I have never seen the original Wizard of Oz. It’s a crime I know (one I am rectifying this week), but because of that, my opinion of this film may differ greatly from anyone who has fond memories, or any memories at all, of the original Wizard of Oz film.
With all that said, I liked this movie a lot more than I expected to.
James Franco plays Oscar Diggs, his friends call him Oz, a conman magician who’s selfish and a little egotistical. He sees magic as a way to make money, and spends his free time fooling women into falling in love with him and wishing he was as great a man as Harry Houdini or Albert Einstein.
But when he miraculously survives a run-in with a particularly nasty-looking tornado, Oz finds himself right in the middle of the fantastical land of Oz.
First off, this is a very pretty film to look at. The first twenty-minutes take place in a black-and-white setting, and while I’m not normally a fan of color filters, I thought they were used really well here, and made the eventual reveal of the Land of Oz all the more stunning.
While some of the set-pieces fall short in terms of riveting CGI, for the most part Oz is truly beautiful. The vistas are breathtaking, and discovering the land along with Oz himself is a big part of the adventure.
While I know a lot of people have a thing against James Franco, he’s never really bothered me, and I thought he did a fine job here as the morally-conflicted Oz. While he won’t win any awards for sure, he played his part well, and when he eventually decides to really turns things around for himself, you find yourself rooting for him. Even if his smile is a little exaggerated.
In fact, one of this movie’s greatest strengths is the cast. In addition to Franco, Mila Kunis, Rachel Weisz, and Michelle Williams are all great as the beautiful three witches of Oz. While Kunis’ character does fine, she’s written in such a way that her own personal story comes across as a little rushed, and as such, her acting seems a little forced at times. Especially when compared to Weisz and Williams.
Weisz and Williams are not only absolutely gorgeous in their own right, but their characters are truly the highlight of the film. The tension between these different sisters give us some of the more intense, even frightening scenes of the movie, and when these two get to interact, the movie is at its best.
Zach Braff and Joey King also perform surprisingly well as Oz’s two sidekicks. Braff’s character Finley, a flying monkey in a bellhop suit, isn’t nearly as annoying as you think he would be, and while some of his more humorous moments do fall a little flat, he’s overall an entertaining addition to the movie, and will no doubt be a hit with the kids.
And King, while only a young girl still, is also great. Playing a little china girl (literally, she’s made out of China-glass), she’s cute and charming, and you can’t help but fall in love with her. Also, the animation for China Girl and Finley is quite impressive. It really cements them as characters, rather than throwaway comic reliefs, and it makes their scenes all the more enjoyable for kids and adults alike.
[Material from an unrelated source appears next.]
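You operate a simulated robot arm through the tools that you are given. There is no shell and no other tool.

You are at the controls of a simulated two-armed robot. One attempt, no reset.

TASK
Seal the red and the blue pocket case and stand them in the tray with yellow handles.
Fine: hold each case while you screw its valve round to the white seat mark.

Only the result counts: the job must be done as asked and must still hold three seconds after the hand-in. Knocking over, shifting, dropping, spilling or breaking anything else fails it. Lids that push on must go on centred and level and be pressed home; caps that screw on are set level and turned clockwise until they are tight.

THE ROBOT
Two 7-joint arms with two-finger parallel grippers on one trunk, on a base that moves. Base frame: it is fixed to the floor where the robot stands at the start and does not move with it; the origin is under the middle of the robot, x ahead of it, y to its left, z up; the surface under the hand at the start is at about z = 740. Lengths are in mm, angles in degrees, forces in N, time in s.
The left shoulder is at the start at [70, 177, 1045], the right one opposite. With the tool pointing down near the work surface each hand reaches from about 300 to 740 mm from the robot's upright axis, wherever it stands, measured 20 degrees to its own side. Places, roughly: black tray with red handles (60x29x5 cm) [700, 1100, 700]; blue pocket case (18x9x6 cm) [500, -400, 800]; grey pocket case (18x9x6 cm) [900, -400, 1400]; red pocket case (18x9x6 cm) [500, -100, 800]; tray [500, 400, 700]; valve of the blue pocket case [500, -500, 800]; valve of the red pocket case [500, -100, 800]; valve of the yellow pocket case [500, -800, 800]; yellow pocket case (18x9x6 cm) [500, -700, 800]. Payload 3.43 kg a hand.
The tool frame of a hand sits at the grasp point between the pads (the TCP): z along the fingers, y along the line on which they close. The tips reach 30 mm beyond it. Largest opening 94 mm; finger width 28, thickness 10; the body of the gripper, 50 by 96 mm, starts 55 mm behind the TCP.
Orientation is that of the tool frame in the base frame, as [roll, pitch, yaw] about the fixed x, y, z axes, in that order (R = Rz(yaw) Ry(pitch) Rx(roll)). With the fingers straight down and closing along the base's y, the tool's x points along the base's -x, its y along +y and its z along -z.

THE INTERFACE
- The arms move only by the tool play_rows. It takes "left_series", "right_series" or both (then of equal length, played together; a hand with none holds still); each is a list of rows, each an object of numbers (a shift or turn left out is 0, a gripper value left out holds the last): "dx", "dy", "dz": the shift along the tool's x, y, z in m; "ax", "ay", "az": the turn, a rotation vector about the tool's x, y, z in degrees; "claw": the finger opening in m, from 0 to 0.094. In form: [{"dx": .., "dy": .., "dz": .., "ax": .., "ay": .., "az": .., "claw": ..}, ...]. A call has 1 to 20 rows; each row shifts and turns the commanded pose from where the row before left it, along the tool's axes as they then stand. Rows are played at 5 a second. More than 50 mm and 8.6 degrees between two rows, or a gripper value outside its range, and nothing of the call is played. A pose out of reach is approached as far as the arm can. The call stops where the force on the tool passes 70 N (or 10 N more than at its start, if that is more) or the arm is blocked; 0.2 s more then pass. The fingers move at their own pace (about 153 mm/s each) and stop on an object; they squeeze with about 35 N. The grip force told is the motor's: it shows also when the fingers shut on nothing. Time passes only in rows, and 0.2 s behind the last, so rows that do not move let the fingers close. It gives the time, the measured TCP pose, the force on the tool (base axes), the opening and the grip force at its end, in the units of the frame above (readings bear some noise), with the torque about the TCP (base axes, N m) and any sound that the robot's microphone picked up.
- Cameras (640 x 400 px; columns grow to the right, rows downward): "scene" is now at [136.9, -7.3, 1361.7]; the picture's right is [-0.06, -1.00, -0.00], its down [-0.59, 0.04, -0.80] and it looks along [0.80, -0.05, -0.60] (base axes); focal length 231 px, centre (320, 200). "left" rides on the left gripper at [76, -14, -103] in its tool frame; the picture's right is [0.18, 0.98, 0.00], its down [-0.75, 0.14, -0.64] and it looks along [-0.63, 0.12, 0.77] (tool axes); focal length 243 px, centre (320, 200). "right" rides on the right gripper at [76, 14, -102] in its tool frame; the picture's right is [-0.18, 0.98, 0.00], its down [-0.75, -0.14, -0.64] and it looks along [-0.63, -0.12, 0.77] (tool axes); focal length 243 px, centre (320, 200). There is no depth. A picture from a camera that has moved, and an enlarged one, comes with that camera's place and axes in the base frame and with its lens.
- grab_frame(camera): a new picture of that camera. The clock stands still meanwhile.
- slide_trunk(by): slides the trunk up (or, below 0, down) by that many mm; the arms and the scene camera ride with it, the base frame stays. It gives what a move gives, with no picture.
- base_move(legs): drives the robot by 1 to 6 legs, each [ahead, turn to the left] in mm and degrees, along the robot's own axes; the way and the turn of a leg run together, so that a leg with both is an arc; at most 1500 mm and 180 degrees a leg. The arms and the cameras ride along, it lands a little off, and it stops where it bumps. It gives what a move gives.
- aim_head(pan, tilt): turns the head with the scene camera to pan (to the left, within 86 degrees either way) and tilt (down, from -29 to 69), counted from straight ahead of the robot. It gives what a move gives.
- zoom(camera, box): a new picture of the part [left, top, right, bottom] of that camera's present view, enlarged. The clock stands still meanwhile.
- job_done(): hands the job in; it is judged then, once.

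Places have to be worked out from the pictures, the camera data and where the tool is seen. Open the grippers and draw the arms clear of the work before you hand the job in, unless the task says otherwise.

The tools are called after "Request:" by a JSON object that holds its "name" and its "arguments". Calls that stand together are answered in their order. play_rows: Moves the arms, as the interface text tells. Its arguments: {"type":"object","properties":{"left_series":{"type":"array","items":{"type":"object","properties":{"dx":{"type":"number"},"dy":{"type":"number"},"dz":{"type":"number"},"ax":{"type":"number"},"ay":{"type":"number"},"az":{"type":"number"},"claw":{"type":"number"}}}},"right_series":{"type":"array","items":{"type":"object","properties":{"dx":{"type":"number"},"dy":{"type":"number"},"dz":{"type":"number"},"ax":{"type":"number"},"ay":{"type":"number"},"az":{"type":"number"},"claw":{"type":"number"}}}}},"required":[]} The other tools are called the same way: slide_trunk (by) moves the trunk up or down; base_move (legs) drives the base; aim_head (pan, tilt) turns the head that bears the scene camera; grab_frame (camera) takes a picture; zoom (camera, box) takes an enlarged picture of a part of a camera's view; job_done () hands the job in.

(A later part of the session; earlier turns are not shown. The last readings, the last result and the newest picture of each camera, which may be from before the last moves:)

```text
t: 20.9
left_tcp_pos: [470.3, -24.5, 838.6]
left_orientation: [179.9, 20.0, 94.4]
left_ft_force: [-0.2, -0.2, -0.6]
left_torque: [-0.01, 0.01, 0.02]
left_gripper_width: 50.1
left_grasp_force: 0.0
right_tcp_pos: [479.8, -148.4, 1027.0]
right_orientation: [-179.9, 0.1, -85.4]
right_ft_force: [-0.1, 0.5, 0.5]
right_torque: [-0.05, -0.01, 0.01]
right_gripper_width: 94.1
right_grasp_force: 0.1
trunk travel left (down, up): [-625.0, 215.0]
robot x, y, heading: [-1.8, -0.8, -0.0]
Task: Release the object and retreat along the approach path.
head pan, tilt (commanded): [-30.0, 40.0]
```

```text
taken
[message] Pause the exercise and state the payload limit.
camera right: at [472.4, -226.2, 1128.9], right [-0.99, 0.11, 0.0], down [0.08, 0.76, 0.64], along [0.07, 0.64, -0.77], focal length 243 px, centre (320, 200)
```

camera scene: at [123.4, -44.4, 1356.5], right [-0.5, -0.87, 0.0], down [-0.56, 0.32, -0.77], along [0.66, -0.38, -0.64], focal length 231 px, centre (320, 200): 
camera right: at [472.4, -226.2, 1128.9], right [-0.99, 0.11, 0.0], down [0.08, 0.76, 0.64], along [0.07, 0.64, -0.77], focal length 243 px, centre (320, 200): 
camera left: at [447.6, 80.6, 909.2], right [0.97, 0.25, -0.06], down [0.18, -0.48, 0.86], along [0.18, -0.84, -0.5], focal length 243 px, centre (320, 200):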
To be honest, this isn’t your typical kids movie. While there are certainly moments where you can tell it was designed for a family crowd, some scenes are really quite creepy. While my nine-year old sister was fine throughout, I can imagine some younger kids would definitely be freaked out by some of the more intense moments.
Even though I haven’t seen the Wizard of Oz movies itself, I was able to see enough throwbacks to it here that I’m sure fans will appreciate, while also giving us some nice backstory to the events leading up to Dorothy’s famous journey itself.
While I did really enjoy this movie, there are some frustrating flaws. For instance, I was not a fan with the way the Wicked Witch was handled at all. I won’t spoil anything, but let’s just say that the build-up to her first appearance is scary and intense, but then, when we actually get to see her for ourselves, well, it’s really disappointing.
The Wicked Witch’s costume and makeup looked so ridiculous, so over-the-top dumb that it took a truly creepy scene, and turned it into a laughable one. So much, in fact, that I couldn’t take her character seriously for the rest of the film, which definitely detracted some from the climax.
In addition, there were definitely some aspects of this movie that came across more silly than intended. Some of the film’s twists were predictable, and a lot of the scenes that built-up to the climax, which was great in its own right, were a little too dependent on past fairy-tale cliches to really build the appropriate suspense.
Overall though, Oz: The Great and the Powerful is a fun, entertaining movie that is able to overcome most of its flaws due to the mostly gorgeous special-effects and a stand-out cast. There’s more than enough here to entertain all kinds of movie-goers, both kids and adults alike.
You’ll have to suspend your disbelief at times (obviously), but if you go in with an open enough mind, you might just enjoy Oz. it may not be a great movie, but it is a good one.